Muslim women broadcast their strength with #CanYouHearUsNow

    Muslim women and their allies are flooding Twitter with their diverse and defiant voices to address Trump's gendered critique of Ghazala Khan.
    Members of the human rights group Karamah supporting the #CanYouHearUsNow Twitter campaign. (Twitter / @KaramahDC)
    Members of the human rights group Karamah supporting the #CanYouHearUsNow Twitter campaign. (Twitter / @KaramahDC)

    Donald Trump probably expected business as usual last week when he took aim at Khizr and Ghazala Khan, the parents of a Muslim-American Army captain killed in Iraq. After all, his usual pattern of denigrating minorities, Muslims and immigrants has been a foundational strategy in his bid for the presidency. But thanks to a coordinated Twitter campaign to address his gendered critique of Ghazala Khan — in which he suggested the grieving mother either “had nothing to say” or was muzzled by her religion during a DNC appearance last week — Trump’s bigotry has backfired, at least for the moment.

    Following Ghazala’s eloquent defense of her faith and her silence — by calling Islam a religion that teaches equality and citing the difficulty of speaking about her dead son — Muslim women and their allies flooded Twitter with their diverse and defiant voices, sending the hashtag #CanYouHearUsNow viral as they proudly broadcast their strength as females and Muslims.

    The movement penetrated the Twitter mainstream within hours, making the U.S. trending list as well as “Moments,” the social media site’s editorial section.

    Refreshingly, a good number of non-Muslims registered their own disgust with Trump’s rhetoric, tweeting their solidarity with Muslim women around the world.

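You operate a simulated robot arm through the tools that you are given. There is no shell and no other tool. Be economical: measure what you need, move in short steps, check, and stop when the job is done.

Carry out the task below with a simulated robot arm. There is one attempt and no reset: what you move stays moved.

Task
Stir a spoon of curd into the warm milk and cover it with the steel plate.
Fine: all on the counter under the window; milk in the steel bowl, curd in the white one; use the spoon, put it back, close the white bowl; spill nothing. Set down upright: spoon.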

    This time, Trump’s gamble — that preying on the supposed “weak” would be mistaken for strength — backfired gloriously. For a moment, the mainstream displayed a moment of supreme decency, and America has been given a chance to reflect on the actual nature of so-called “American greatness.” As the “Khantroversy” wears on, Muslim women in particular should be commended for their simple, agile and effective reclamation of their narrative.